Selasa, 01 Oktober 2013

Ma’iyatullah dan Optimisme Kader Da’wah




السلام عليكم ورحمة الله وبركاته
بسم الله، الحمد لله، والصلاة والسلام على رسول الله، وعلى آله وصحبه ومن تبع هداه ووالاه، أما بعد:

Dengan asma Allah SWT semua alam ini diciptakan. Dengan asma-Nya kita selaku manusia mengetahui sesuatu serta dapat membaca dan menulis, lalu kepada-Nya kita akan kembali. Bagi manusia yang dikaruniai Allah SWT kesadaran, proses itu tidak boleh hanya terjadi secara fisik dan alami belaka.

Apalagi bagi kita yang telah dikaruniai keimanan. Dengan penuh kesadaran imani kita harus memulai setiap aktivitas dalam hidup ini dengan asma Allah SWT, kita menjalani keseharian dengan syariah Allah SWT dan mengarahkan keseluruhan hidup ini kepada husnul khatimah dan mardhatillah.
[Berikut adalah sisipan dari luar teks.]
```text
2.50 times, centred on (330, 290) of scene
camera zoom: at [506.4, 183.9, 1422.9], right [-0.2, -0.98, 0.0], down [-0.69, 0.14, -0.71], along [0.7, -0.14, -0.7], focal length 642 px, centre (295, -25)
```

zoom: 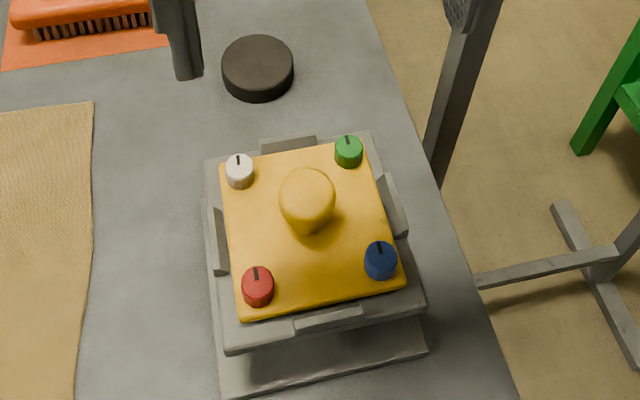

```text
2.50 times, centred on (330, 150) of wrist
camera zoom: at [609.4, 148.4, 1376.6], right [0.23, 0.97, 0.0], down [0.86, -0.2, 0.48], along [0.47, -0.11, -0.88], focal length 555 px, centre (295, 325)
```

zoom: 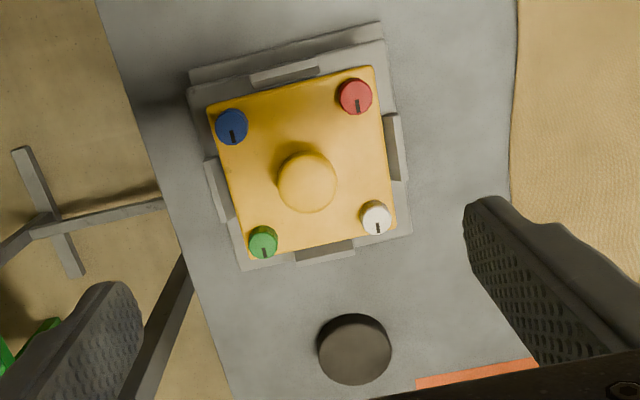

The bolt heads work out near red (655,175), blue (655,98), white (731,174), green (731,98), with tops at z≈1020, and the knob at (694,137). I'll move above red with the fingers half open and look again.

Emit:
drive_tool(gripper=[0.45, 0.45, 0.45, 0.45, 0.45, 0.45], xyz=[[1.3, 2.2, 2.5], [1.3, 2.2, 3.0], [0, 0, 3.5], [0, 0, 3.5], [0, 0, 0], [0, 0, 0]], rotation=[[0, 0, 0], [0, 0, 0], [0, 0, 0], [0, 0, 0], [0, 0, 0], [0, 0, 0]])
Bila suatu saat kita lupa terhadap Allah SWT, menjalankan suatu kegiatan atau program dengan nama selain Allah SWT, tidak memastikan bahwa apa yang kita kerjakan telah sesuai dengan syariat-Nya, tidak menajamkan perspektif bahwa kerja kita insya Allah diridhai-Nya. Dalam situasi demikian kita tidak lebih baik dari posisi seorang anak yang melupakan orang tuanya. Atau, seorang mandataris suatu Negara yang lupa terhadap rakyatnya selaku pemberi mandat. Atau, sebuah benda yang jatuh lalu hancur karena lepas dari porosnya.
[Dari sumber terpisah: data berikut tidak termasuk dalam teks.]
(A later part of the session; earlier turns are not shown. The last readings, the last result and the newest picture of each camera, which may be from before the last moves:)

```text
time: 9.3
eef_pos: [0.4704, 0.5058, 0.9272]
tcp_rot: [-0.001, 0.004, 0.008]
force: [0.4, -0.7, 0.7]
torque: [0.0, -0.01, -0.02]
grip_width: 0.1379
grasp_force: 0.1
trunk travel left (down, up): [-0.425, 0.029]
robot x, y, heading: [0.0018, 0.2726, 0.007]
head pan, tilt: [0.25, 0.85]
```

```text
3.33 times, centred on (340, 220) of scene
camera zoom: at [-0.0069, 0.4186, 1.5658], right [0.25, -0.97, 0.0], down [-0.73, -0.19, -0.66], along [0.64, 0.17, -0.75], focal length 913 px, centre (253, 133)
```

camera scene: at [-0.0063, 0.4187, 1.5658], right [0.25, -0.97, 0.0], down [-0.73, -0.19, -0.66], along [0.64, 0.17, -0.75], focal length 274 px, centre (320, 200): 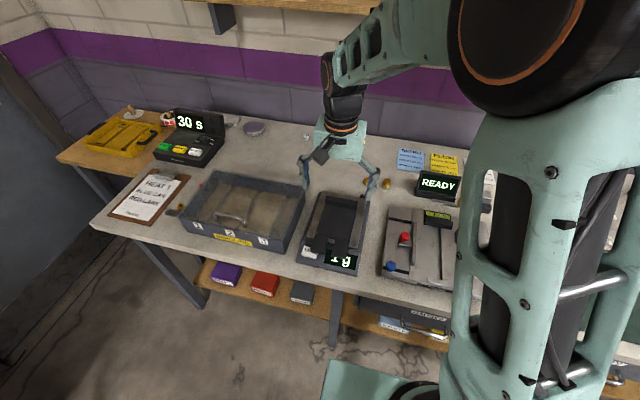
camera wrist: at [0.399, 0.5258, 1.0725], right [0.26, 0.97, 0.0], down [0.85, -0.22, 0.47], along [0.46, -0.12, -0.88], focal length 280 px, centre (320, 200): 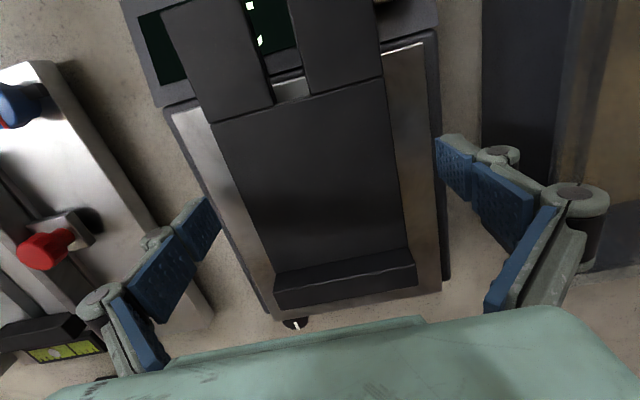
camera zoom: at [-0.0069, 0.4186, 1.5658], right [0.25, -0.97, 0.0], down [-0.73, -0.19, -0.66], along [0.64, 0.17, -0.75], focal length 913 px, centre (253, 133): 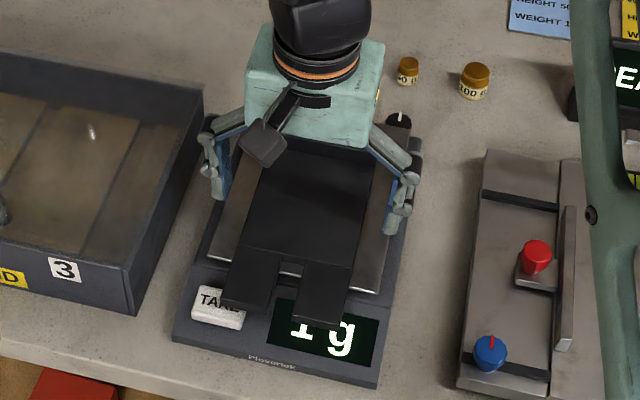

Nisyanullah, yakni lupa terhadap Allah mengakibatkan lupa diri. Lupa bahwa dirinya adalah seorang mukmin, seorang kader dakwah, bahkan seorang murabbi, lupa bahwa dirinya adalah seorang suami dan seorang bapak dari sejumlah anak yang mendambakan sentuhan kehalusan dan kasih sayang. Kemudian melakukan pelbagai penyimpangan (kefasikan) yang berakhir dengan kerugian dan kehancuran.
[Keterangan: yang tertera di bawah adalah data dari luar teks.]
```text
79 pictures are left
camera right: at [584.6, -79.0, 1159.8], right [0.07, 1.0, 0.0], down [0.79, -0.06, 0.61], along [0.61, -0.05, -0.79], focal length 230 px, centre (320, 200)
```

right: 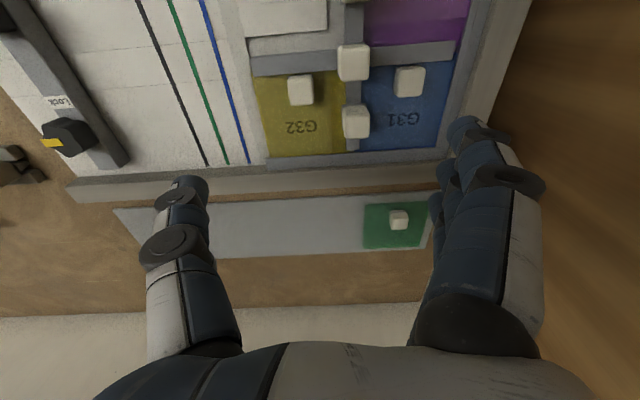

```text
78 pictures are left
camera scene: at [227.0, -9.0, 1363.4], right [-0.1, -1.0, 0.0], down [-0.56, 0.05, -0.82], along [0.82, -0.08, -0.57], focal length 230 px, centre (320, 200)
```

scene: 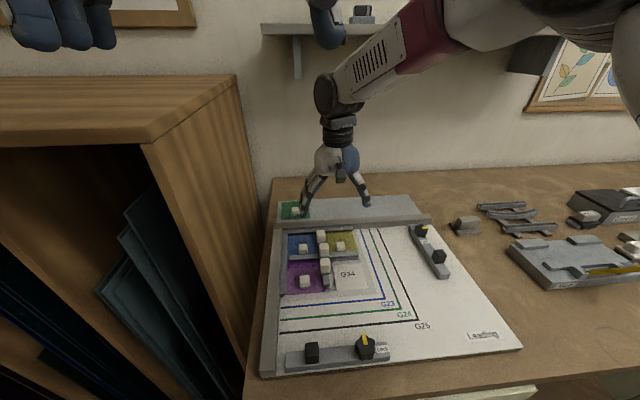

Allah SWT mengingatkan agar manusia jangan pernah sesaat pun lepas dari-Nya dan lupa terhadap-Nya karena akibatnya akan fatal.


“Dan janganlah kamu sekalian seperti orang-orang yang lupa terhadap Allah sehingga karenanya mereka lupa terhadap diri mereka sendiri, mereka itulah orang-orang yang fasiq.” (Q.S 59/Al-Hasyr: 19).

Di saat manusia lupa diri akibat lupa terhadap Allah tapi Allah tetap mengontrol dan menatapnya di manapun dan kapan saja.


“Dan Dia tetap bersamamu (mengawasimu) dimanapun kamu berada dan Allah Maha menatap apa yang kamu kerjakan” (Q.S 57/Al Hadid: 4)

Ikhwah dan akhwat fillah,
Jika kita selalu bersama Allah menghadirkan-Nya saat kita berpikir, berkarsa, dan berkarya, bahkan waktu kita marah sekalipun. Maka Dia niscaya menyertai kita dengan bimbingan-Nya, lindungan-Nya, pertolongan-Nya, rahmat-Nya, dan ampunan-Nya saat kita salah.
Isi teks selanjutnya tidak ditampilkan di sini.